(Recorded data):
▶

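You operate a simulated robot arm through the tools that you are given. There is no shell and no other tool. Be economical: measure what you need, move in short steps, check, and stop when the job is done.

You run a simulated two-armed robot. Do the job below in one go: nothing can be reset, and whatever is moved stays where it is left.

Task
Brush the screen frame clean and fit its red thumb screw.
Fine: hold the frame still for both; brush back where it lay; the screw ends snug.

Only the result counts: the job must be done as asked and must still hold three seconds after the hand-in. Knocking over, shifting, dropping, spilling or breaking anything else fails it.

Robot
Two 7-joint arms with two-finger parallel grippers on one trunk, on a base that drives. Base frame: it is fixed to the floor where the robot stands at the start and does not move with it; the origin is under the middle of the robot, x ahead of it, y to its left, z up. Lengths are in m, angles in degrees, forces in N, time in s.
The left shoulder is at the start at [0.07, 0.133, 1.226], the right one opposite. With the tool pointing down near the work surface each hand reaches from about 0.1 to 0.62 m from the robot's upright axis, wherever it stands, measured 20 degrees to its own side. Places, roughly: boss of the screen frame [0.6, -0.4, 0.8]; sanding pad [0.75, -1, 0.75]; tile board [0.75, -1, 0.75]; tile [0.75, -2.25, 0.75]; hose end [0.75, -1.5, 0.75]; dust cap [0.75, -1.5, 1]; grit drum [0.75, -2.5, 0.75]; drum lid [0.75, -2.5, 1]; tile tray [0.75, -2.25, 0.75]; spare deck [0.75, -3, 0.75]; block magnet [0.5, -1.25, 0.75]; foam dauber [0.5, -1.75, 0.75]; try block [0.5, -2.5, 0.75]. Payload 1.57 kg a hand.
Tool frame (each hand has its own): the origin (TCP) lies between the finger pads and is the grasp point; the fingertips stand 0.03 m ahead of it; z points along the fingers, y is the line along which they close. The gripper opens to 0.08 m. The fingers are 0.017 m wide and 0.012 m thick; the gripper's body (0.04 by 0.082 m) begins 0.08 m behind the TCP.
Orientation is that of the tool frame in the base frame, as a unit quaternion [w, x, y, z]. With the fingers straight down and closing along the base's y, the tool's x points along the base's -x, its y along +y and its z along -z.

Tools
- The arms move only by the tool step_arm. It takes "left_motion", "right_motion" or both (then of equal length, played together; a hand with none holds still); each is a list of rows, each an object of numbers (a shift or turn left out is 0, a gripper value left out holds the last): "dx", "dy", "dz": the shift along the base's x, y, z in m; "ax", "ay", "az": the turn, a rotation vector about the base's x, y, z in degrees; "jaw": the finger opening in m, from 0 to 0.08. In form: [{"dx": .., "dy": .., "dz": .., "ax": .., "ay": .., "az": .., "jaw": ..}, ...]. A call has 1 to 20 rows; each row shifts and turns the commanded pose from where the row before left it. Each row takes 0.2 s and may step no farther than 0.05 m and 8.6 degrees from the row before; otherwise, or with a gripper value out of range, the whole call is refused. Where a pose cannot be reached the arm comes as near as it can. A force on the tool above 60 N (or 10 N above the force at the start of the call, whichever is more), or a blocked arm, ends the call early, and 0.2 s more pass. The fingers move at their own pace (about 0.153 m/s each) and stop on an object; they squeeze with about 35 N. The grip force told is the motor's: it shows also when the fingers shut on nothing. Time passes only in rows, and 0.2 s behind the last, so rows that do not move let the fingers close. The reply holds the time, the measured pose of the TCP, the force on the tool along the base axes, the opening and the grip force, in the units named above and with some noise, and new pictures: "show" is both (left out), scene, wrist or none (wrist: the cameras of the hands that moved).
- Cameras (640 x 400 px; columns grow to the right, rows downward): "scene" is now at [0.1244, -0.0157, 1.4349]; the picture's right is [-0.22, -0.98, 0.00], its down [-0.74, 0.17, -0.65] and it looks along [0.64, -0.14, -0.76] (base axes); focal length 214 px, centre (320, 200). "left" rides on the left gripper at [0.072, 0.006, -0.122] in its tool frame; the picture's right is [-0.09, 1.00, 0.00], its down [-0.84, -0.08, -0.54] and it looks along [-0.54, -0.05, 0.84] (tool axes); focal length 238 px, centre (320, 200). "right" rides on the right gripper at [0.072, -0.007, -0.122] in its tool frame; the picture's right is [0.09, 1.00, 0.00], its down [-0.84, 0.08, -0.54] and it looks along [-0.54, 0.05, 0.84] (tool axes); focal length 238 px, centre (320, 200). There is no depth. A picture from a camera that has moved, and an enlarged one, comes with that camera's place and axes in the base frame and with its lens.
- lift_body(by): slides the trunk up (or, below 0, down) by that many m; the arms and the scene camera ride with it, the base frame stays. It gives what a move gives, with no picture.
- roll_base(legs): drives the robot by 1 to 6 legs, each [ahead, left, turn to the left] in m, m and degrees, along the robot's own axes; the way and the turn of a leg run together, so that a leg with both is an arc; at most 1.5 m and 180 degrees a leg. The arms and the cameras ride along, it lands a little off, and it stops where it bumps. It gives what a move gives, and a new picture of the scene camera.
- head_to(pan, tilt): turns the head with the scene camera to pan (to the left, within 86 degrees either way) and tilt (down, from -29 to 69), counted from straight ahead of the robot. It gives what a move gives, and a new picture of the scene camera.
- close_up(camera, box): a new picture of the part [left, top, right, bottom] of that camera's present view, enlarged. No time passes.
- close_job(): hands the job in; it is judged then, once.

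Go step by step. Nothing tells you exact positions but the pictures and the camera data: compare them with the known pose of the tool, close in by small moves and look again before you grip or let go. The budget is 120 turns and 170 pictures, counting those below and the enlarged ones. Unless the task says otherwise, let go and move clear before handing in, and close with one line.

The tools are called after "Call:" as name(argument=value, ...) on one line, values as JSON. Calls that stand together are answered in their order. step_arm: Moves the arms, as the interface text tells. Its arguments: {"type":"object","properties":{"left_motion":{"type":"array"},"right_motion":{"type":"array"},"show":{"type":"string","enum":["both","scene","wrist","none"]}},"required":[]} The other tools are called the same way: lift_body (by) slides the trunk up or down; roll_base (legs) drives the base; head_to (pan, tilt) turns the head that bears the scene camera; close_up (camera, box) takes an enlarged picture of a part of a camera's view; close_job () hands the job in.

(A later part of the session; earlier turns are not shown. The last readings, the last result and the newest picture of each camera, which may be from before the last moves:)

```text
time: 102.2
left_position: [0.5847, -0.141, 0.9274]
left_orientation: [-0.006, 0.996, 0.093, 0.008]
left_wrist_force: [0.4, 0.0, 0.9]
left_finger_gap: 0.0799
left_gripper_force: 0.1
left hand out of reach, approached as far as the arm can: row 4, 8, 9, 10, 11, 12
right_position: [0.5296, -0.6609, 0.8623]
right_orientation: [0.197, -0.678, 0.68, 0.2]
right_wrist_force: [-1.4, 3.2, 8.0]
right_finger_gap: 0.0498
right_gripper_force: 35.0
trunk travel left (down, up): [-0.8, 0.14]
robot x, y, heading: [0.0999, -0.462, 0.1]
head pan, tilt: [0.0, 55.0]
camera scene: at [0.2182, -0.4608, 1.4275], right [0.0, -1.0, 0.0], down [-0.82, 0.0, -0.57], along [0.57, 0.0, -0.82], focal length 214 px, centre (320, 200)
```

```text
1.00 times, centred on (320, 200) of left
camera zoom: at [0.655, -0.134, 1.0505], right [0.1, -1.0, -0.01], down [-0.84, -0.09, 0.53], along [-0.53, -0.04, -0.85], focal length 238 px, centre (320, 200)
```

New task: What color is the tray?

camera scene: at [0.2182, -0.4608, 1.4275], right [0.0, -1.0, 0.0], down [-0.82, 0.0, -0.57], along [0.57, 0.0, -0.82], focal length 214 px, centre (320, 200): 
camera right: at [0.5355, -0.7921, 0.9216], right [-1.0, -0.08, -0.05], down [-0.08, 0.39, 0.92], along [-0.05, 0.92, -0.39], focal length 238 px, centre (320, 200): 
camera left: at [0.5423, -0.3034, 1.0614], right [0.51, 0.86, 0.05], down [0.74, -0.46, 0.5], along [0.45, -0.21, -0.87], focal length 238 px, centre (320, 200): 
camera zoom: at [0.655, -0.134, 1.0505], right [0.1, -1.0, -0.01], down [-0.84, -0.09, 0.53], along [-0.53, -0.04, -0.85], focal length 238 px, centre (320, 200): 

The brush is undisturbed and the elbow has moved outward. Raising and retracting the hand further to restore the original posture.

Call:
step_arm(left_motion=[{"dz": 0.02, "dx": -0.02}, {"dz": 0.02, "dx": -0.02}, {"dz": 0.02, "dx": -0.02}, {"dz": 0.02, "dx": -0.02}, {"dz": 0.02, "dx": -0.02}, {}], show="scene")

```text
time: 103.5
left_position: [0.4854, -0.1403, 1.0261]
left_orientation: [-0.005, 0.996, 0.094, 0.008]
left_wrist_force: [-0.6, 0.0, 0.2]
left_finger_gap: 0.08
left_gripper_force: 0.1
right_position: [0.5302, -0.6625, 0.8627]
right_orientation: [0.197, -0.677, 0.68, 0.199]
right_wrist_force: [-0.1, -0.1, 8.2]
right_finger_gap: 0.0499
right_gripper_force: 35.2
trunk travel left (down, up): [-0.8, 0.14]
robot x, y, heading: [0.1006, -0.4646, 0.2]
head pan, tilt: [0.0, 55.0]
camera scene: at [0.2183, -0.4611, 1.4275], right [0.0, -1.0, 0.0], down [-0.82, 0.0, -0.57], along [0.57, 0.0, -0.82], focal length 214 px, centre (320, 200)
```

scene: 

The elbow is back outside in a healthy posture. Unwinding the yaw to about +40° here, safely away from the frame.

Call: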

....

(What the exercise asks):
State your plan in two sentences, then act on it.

◀

Starting with the line with "- close_job(): hands" and ending with the line with "Go step by step.", extract every line exactly and nothing outside that span.

(Solution for this task):
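- close_job(): hands the job in; it is judged then, once.

Go step by step. Nothing tells you exact positions but the pictures and the camera data: compare them with the known pose of the tool, close in by small moves and look again before you grip or let go. The budget is 120 turns and 170 pictures, counting those below and the enlarged ones. Unless the task says otherwise, let go and move clear before handing in, and close with one line.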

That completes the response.